Repeat the data below exactly, dropping any pictures it holds.

**GIVEN MATERIAL**
---*---
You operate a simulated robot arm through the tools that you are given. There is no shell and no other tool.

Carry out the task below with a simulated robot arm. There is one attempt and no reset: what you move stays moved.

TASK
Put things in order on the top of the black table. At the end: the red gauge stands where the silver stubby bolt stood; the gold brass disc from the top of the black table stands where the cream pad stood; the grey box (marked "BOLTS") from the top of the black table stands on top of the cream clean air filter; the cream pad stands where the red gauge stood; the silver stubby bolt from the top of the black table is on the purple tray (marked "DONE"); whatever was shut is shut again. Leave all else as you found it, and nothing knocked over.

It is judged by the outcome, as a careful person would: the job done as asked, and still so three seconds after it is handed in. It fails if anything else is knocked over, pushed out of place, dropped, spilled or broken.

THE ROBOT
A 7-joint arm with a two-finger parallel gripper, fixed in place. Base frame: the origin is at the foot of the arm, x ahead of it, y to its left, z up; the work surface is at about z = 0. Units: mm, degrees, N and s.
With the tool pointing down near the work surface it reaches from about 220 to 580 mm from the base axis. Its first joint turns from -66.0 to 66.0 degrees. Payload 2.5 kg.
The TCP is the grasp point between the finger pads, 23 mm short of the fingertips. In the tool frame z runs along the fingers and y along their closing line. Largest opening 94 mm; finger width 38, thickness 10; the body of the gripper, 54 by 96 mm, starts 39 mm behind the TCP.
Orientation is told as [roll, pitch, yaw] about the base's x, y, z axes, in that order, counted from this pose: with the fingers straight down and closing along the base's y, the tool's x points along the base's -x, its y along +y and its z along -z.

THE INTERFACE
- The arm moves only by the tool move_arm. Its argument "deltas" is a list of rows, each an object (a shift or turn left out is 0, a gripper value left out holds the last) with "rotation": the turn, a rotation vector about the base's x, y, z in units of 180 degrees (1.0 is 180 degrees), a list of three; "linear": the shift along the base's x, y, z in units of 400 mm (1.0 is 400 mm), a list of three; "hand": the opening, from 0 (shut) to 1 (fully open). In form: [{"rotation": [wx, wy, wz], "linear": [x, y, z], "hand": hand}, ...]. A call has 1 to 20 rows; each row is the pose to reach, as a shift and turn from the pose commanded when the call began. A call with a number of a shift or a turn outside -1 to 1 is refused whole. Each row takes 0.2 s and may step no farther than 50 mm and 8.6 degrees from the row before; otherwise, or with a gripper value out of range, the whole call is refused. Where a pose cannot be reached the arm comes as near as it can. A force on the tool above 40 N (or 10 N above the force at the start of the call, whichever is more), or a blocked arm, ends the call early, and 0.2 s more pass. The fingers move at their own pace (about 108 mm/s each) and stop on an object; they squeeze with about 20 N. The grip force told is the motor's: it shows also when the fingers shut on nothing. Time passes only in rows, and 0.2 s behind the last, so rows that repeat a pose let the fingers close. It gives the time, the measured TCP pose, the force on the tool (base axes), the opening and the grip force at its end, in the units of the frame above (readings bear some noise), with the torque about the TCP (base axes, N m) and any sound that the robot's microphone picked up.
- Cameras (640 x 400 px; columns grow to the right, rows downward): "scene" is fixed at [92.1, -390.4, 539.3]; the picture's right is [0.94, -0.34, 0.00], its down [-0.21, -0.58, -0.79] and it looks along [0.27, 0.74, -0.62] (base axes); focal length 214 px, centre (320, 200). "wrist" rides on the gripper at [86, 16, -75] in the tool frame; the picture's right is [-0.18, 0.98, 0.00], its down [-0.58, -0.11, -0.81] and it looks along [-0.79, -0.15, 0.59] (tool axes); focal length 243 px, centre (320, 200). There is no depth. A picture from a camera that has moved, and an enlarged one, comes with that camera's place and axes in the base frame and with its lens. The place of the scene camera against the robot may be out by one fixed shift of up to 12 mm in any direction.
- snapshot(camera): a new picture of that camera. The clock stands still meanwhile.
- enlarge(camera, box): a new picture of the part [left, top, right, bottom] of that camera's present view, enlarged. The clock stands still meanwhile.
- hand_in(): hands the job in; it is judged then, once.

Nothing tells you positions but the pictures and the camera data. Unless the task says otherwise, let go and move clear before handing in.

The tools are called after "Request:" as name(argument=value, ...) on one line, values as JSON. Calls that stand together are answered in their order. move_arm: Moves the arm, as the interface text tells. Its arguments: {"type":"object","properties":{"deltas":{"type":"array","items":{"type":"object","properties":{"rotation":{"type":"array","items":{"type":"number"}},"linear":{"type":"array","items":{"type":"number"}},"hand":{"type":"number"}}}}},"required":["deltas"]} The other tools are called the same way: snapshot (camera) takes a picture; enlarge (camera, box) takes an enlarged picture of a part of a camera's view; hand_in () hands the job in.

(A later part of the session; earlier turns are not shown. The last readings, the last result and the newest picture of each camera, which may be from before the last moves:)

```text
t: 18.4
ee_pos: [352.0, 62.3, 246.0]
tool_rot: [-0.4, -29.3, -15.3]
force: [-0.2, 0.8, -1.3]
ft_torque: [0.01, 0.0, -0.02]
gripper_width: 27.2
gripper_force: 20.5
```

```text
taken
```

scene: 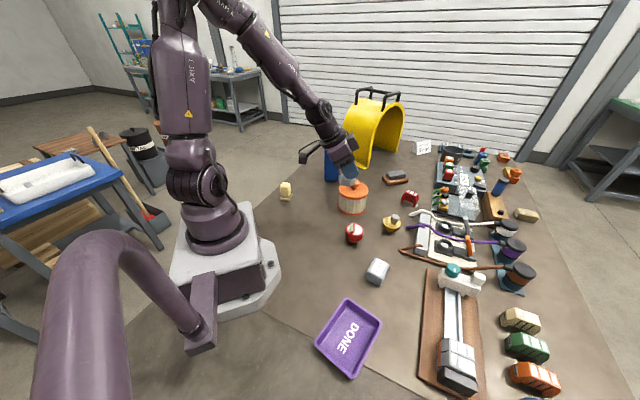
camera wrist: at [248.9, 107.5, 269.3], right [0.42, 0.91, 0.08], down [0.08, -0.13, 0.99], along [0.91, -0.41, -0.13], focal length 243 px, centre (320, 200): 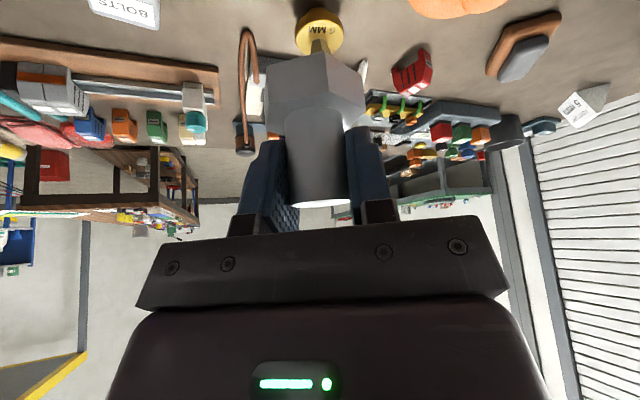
---*---
**RESULT FOR THIS TASK**
You operate a simulated robot arm through the tools that you are given. There is no shell and no other tool.

Carry out the task below with a simulated robot arm. There is one attempt and no reset: what you move stays moved.

TASK
Put things in order on the top of the black table. At the end: the red gauge stands where the silver stubby bolt stood; the gold brass disc from the top of the black table stands where the cream pad stood; the grey box (marked "BOLTS") from the top of the black table stands on top of the cream clean air filter; the cream pad stands where the red gauge stood; the silver stubby bolt from the top of the black table is on the purple tray (marked "DONE"); whatever was shut is shut again. Leave all else as you found it, and nothing knocked over.

It is judged by the outcome, as a careful person would: the job done as asked, and still so three seconds after it is handed in. It fails if anything else is knocked over, pushed out of place, dropped, spilled or broken.

THE ROBOT
A 7-joint arm with a two-finger parallel gripper, fixed in place. Base frame: the origin is at the foot of the arm, x ahead of it, y to its left, z up; the work surface is at about z = 0. Units: mm, degrees, N and s.
With the tool pointing down near the work surface it reaches from about 220 to 580 mm from the base axis. Its first joint turns from -66.0 to 66.0 degrees. Payload 2.5 kg.
The TCP is the grasp point between the finger pads, 23 mm short of the fingertips. In the tool frame z runs along the fingers and y along their closing line. Largest opening 94 mm; finger width 38, thickness 10; the body of the gripper, 54 by 96 mm, starts 39 mm behind the TCP.
Orientation is told as [roll, pitch, yaw] about the base's x, y, z axes, in that order, counted from this pose: with the fingers straight down and closing along the base's y, the tool's x points along the base's -x, its y along +y and its z along -z.

THE INTERFACE
- The arm moves only by the tool move_arm. Its argument "deltas" is a list of rows, each an object (a shift or turn left out is 0, a gripper value left out holds the last) with "rotation": the turn, a rotation vector about the base's x, y, z in units of 180 degrees (1.0 is 180 degrees), a list of three; "linear": the shift along the base's x, y, z in units of 400 mm (1.0 is 400 mm), a list of three; "hand": the opening, from 0 (shut) to 1 (fully open). In form: [{"rotation": [wx, wy, wz], "linear": [x, y, z], "hand": hand}, ...]. A call has 1 to 20 rows; each row is the pose to reach, as a shift and turn from the pose commanded when the call began. A call with a number of a shift or a turn outside -1 to 1 is refused whole. Each row takes 0.2 s and may step no farther than 50 mm and 8.6 degrees from the row before; otherwise, or with a gripper value out of range, the whole call is refused. Where a pose cannot be reached the arm comes as near as it can. A force on the tool above 40 N (or 10 N above the force at the start of the call, whichever is more), or a blocked arm, ends the call early, and 0.2 s more pass. The fingers move at their own pace (about 108 mm/s each) and stop on an object; they squeeze with about 20 N. The grip force told is the motor's: it shows also when the fingers shut on nothing. Time passes only in rows, and 0.2 s behind the last, so rows that repeat a pose let the fingers close. It gives the time, the measured TCP pose, the force on the tool (base axes), the opening and the grip force at its end, in the units of the frame above (readings bear some noise), with the torque about the TCP (base axes, N m) and any sound that the robot's microphone picked up.
- Cameras (640 x 400 px; columns grow to the right, rows downward): "scene" is fixed at [92.1, -390.4, 539.3]; the picture's right is [0.94, -0.34, 0.00], its down [-0.21, -0.58, -0.79] and it looks along [0.27, 0.74, -0.62] (base axes); focal length 214 px, centre (320, 200). "wrist" rides on the gripper at [86, 16, -75] in the tool frame; the picture's right is [-0.18, 0.98, 0.00], its down [-0.58, -0.11, -0.81] and it looks along [-0.79, -0.15, 0.59] (tool axes); focal length 243 px, centre (320, 200). There is no depth. A picture from a camera that has moved, and an enlarged one, comes with that camera's place and axes in the base frame and with its lens. The place of the scene camera against the robot may be out by one fixed shift of up to 12 mm in any direction.
- snapshot(camera): a new picture of that camera. The clock stands still meanwhile.
- enlarge(camera, box): a new picture of the part [left, top, right, bottom] of that camera's present view, enlarged. The clock stands still meanwhile.
- hand_in(): hands the job in; it is judged then, once.

Nothing tells you positions but the pictures and the camera data. Unless the task says otherwise, let go and move clear before handing in.

The tools are called after "Request:" as name(argument=value, ...) on one line, values as JSON. Calls that stand together are answered in their order. move_arm: Moves the arm, as the interface text tells. Its arguments: {"type":"object","properties":{"deltas":{"type":"array","items":{"type":"object","properties":{"rotation":{"type":"array","items":{"type":"number"}},"linear":{"type":"array","items":{"type":"number"}},"hand":{"type":"number"}}}}},"required":["deltas"]} The other tools are called the same way: snapshot (camera) takes a picture; enlarge (camera, box) takes an enlarged picture of a part of a camera's view; hand_in () hands the job in.

(A later part of the session; earlier turns are not shown. The last readings, the last result and the newest picture of each camera, which may be from before the last moves:)

```text
t: 18.4
ee_pos: [352.0, 62.3, 246.0]
tool_rot: [-0.4, -29.3, -15.3]
force: [-0.2, 0.8, -1.3]
ft_torque: [0.01, 0.0, -0.02]
gripper_width: 27.2
gripper_force: 20.5
```

```text
taken
```

scene: 
camera wrist: at [248.9, 107.5, 269.3], right [0.42, 0.91, 0.08], down [0.08, -0.13, 0.99], along [0.91, -0.41, -0.13], focal length 243 px, centre (320, 200): 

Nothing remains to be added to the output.